2016年1月14日木曜日

書店から「まともな本」が消えていく。

 本屋さんが奇怪しくなっている。わけのわからないポピュリズムに煽られて,本屋さんも動揺しているらしい。とにかく批判の対象になるような本はできるだけ置かない,と逃げの態勢のようだ。それどころか,「自発的隷従」に徹して,政権を批判するような本は最初から置かない,という姿勢がありありの本屋さんも多くなってきた。

 ひところ,ニュースになって大きな話題になったように,「民主主義を考えよう」というようなブック・フェアが,政治的偏向だとして批判の対象になる。そして,この折角のいい企画も取りやめになってしまう。「民主主義」についてみんなで考えようということが,なぜ,いけないことなのか。では,学校では「民主主義」を教えてはいけないのか。

 小学校(精確には国民学校)2年生で敗戦を迎え,いわゆる戦後民主主義を学校で,社会で,あらゆる機会をとおして教えられ,学んできたわたしたちの世代にとっては,まったく考えられないことが現実になっている。いったい,この国は,いつからこんなことになってしまったのか。言うまでもなく,第二次アベ政権の誕生以後のことだ。

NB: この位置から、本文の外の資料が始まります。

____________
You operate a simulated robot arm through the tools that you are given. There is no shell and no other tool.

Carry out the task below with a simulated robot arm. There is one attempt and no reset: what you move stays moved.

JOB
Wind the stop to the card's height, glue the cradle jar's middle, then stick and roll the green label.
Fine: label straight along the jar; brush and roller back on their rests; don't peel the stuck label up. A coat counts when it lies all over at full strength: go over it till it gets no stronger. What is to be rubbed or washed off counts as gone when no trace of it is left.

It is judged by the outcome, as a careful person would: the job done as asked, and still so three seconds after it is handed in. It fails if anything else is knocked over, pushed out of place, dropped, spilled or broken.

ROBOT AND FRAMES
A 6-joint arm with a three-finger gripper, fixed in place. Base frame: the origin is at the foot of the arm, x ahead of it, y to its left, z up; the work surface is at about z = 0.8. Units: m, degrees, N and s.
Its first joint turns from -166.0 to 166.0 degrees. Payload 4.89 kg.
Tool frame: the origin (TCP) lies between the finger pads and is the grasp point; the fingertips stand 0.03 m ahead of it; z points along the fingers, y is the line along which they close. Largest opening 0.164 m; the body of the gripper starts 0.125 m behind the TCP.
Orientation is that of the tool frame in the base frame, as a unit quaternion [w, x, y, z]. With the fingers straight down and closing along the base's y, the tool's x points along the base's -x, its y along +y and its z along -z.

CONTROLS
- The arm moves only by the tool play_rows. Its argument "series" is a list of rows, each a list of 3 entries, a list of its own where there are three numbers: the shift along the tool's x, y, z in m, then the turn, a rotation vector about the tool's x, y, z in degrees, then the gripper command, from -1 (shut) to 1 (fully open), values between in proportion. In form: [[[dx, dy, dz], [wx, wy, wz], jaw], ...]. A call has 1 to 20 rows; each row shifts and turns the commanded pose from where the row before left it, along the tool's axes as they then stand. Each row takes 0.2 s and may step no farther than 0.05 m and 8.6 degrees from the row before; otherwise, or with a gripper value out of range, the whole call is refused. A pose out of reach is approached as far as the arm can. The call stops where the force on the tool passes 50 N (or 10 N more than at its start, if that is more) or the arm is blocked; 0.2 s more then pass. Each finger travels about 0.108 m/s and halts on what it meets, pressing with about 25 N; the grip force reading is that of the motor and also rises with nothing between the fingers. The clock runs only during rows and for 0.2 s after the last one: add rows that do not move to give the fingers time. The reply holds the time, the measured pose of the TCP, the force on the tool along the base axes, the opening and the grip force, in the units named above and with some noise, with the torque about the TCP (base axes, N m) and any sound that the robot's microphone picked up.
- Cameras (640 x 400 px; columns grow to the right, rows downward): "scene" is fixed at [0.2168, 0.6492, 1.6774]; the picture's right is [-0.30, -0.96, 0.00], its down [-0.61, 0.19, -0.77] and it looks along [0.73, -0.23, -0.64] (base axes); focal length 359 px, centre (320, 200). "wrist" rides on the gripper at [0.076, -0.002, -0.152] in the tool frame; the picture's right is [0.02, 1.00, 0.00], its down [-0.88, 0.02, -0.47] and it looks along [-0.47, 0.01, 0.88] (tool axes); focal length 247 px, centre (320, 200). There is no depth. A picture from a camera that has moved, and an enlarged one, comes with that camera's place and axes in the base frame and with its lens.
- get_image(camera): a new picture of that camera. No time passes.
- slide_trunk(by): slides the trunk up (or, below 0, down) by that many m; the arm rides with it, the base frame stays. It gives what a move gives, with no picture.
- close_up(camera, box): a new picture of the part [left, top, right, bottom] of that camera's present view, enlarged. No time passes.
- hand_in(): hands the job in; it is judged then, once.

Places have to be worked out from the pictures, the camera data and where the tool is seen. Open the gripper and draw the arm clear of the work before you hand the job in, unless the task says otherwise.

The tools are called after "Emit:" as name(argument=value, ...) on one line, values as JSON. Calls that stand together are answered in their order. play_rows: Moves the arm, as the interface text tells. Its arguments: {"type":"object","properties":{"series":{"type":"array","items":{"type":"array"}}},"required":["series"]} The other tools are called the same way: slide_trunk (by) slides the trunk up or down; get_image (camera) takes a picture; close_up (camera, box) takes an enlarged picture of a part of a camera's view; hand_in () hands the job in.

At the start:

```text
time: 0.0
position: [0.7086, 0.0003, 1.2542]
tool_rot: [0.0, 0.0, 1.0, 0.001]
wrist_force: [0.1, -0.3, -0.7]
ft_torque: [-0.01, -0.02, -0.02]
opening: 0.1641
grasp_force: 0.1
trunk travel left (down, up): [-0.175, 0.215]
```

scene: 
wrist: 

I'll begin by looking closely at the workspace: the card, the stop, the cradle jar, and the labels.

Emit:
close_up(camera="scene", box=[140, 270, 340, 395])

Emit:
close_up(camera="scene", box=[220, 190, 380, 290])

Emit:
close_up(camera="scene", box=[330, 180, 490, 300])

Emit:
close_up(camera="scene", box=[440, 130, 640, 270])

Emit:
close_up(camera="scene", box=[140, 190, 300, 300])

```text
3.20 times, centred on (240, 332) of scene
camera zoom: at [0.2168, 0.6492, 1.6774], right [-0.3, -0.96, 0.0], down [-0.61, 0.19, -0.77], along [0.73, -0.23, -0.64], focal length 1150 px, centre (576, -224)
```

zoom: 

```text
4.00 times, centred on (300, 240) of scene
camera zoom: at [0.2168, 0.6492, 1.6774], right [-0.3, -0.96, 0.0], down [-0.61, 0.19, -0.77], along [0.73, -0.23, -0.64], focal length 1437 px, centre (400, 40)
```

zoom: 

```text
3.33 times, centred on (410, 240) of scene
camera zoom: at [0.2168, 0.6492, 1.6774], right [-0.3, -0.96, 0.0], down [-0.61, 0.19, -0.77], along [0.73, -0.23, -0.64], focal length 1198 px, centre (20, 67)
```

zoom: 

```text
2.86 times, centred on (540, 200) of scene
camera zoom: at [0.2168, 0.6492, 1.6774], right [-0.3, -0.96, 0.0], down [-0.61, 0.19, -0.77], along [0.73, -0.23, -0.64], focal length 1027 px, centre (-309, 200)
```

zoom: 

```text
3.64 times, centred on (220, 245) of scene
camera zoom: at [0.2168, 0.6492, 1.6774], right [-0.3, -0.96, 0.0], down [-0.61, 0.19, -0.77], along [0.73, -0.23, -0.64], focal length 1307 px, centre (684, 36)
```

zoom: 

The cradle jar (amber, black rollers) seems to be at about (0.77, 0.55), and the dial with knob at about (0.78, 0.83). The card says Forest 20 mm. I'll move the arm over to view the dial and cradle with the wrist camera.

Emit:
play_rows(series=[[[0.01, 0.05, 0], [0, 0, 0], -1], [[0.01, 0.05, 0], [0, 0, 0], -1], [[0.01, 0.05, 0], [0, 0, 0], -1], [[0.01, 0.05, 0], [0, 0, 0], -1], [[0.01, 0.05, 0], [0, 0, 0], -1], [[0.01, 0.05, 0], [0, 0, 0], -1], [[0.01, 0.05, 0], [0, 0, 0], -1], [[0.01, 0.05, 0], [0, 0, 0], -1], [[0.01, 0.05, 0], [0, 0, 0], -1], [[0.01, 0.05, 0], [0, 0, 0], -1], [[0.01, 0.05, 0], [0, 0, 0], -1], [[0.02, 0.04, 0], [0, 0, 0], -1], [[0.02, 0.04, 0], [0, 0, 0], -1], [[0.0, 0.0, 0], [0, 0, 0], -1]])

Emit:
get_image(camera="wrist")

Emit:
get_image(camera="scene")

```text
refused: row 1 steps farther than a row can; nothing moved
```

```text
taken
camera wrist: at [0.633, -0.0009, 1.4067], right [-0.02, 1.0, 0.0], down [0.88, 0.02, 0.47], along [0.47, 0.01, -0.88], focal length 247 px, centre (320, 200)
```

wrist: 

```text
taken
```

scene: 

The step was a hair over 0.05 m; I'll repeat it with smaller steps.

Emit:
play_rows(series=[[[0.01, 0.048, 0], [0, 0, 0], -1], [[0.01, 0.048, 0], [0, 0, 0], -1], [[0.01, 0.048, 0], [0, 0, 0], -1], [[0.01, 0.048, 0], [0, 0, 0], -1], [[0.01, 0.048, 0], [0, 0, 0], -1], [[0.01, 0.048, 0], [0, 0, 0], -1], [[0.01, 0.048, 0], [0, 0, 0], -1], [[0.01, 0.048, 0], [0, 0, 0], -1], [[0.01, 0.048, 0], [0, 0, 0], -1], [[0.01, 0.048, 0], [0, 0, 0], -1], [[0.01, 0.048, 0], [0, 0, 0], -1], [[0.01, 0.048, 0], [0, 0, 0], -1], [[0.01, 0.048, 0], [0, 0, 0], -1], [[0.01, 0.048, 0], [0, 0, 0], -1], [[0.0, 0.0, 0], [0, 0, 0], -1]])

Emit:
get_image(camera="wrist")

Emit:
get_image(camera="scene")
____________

 その余波がとうとう本屋さんにまで及んできた。茹でガエル状態のままの,感性が麻痺してしまった国民の多くは,それでもまだ,痛くも痒くもないらしい。わが身に火の粉が降りかかってくるまでは,なにも感じないらしい。しかし,まともにものごとを考えようとする人間にとっては,まことに困ったことが,あっという間に世の中の隅々にまで浸透しつつある。

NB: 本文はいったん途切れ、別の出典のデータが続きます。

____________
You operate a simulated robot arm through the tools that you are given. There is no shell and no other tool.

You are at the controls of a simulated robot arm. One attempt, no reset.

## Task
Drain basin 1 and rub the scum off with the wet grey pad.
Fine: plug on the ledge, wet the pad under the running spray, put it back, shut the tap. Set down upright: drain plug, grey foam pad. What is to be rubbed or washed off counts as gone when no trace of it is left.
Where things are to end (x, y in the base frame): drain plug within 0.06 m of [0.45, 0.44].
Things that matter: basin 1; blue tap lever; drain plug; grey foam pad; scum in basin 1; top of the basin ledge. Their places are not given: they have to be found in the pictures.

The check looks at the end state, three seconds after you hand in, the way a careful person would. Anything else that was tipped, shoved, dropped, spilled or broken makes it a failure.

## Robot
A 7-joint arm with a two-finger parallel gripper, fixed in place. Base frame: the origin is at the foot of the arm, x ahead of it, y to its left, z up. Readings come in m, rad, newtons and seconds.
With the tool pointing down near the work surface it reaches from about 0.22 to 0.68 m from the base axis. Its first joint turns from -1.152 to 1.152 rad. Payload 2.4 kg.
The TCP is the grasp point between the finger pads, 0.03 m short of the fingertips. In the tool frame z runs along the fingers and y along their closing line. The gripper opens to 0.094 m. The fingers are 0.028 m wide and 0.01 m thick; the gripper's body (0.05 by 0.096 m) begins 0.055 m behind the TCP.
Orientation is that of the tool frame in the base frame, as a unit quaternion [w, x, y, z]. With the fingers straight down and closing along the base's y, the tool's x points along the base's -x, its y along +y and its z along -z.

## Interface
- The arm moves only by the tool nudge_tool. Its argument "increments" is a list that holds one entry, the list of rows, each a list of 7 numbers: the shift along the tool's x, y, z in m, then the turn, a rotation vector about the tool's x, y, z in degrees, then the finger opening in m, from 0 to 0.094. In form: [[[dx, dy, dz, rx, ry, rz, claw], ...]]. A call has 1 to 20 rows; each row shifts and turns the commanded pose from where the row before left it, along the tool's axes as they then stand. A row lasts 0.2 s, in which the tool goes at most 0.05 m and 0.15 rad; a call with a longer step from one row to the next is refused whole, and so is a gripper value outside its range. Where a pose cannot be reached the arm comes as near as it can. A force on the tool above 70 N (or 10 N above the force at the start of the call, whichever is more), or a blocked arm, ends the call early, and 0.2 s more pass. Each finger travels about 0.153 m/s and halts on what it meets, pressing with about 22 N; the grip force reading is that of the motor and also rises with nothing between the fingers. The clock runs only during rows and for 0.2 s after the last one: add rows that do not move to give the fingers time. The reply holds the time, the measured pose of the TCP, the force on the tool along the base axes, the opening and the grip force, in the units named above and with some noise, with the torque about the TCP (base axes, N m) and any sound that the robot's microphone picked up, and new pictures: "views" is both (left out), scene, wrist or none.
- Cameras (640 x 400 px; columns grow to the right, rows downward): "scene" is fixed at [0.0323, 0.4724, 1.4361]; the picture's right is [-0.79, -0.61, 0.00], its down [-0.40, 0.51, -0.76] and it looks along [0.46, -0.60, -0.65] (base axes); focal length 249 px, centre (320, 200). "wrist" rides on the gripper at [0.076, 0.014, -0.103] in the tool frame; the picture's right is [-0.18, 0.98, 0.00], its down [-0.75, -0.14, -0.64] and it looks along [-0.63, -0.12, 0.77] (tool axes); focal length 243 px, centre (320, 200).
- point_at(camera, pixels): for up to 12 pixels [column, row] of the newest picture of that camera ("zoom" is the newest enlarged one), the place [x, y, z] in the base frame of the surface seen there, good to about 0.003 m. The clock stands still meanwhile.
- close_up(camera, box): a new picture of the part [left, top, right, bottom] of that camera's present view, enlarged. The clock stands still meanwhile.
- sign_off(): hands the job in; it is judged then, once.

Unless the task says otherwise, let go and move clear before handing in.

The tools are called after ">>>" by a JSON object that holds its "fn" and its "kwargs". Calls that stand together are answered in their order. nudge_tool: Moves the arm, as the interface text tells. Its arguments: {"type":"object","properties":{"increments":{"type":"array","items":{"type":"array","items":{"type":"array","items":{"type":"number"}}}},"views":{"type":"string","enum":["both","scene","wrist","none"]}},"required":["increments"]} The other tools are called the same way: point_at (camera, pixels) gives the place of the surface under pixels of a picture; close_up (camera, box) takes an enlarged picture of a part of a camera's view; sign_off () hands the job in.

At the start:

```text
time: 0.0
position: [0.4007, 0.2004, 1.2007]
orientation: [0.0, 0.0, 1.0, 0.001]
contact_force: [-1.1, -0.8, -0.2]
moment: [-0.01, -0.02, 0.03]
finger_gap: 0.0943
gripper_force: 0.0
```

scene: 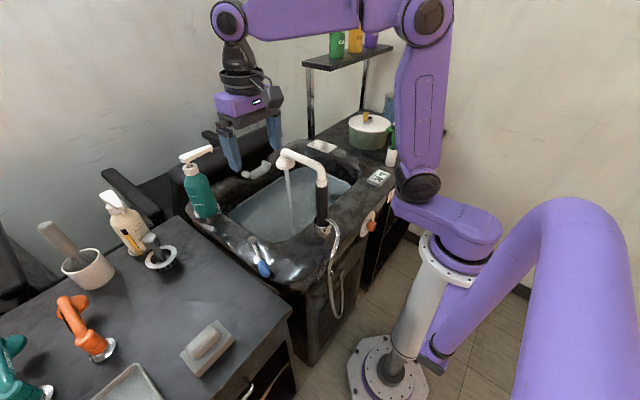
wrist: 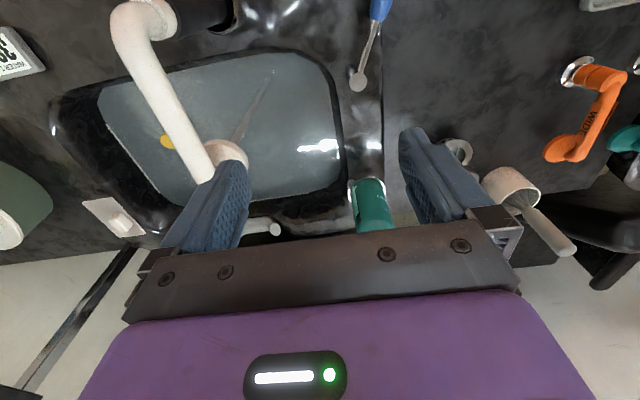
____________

 書店から「まともな本」が消えていく。しかし,考えてみればこの現象はもうずいぶん前からのことではあった。売れない本は置かない,という市場原理に押し切られながら,徐々に進展していた。そして,いまでは,思想・哲学の本は本屋さんからほとんど姿を消してしまった。それが,とうとう政権批判につながるような本は置かない,というところにまできてしまった。恐るべき<思想統制>の黒い手が伸びてきている。

 わたしは『週間読書人』を,長年にわたって購読しているので,毎週,どんな新刊がでていて,いま,どんな本がどのように評価されているのか,という情報についてはある程度承知しているつもりである。少なくとも,わたしの仕事や興味・関心にひっかかる本に関しては・・・。それと,雑誌『世界』を購読しているので,岩波書店の出版情報についても,毎月一回はきちんとチェックしている。あとは散歩がてらの本屋さん巡りで,立ち読みをしながら・・・・。

 こうして,これは買わなくてはいけないという本が出るとすぐに本屋に走る。そして,実物をしっかり確認した上で購入する。もっとも確認するまでもなく必要な本に関してはネットで購入する。手間もはぶけるので・・・。しかし,なんといっても本屋さんで実物を手にして,じっくり内容を吟味した上で購入する,この至福のときは捨てがたい。

 それが,とうとうできなくなっていきてしまった。わたしが興味を示す本が,どんどん本屋さんから消えていく。なんとも寂しいというか,悲しい。いわゆる「まともな本」がいっぱい刊行されているのに,人びとの目に触れることもなく消えていく。そして,出版社も売れない本は刊行しない。悪循環。負のスパイラル。まともな読者も消えていく。

 ちょっと大きな本屋さんであれば,かならず「新刊コーナー」が設けられていて,そこにズラリと新刊が並ぶ。もちろん,一週間くらいで消えていく新刊もある。しかし,話題になった新刊は,特別コーナーまで設けて平積みになっている。

 この新刊コーナーが,どんどん痩せている。というか,中味などどうでもよくて,ただ売れそうな本だけが独占している。そこには「まともな本」は一冊もない。

 仕方がないので,神田まで足を伸ばすことになる。いまでも月に一回は神田まででかけて本屋巡りをしようとこころがけている。時間がないときは,信山堂(岩波ブックセンター)でことを済ませる。まことに小さな書店であるが,ここの選書はみごと。短時間に必要な情報を手に入れることができる。これは,と思われる重要な本は,ここに行けばまずは見つかる。

 こういう特色のある個性的な書店が,ついこの間まで,あちこちにあった。それが,つぎつぎに消えていってしまった。いまや,小さな店構えで,「まともな本」だけを置くという書店を寡聞にしてわたしは知らない。

 なんとも恐ろしい軍靴ともおぼしき「足音」ばかりが音高く聞こえるようになってきて,日々,憂鬱である。のみならず,悲しい。

 わたしたち日本人はいつからこんなになってしまったのか。
 せめて新刊本だけでもいい,一度は書店に並べて,みえるようにしてほしい。
 みえないことには,なにもはじまらない。
 買う,買わない,読む,読まない,はその上でのこと。

 日本人がますます堕落していく。困ったものだ。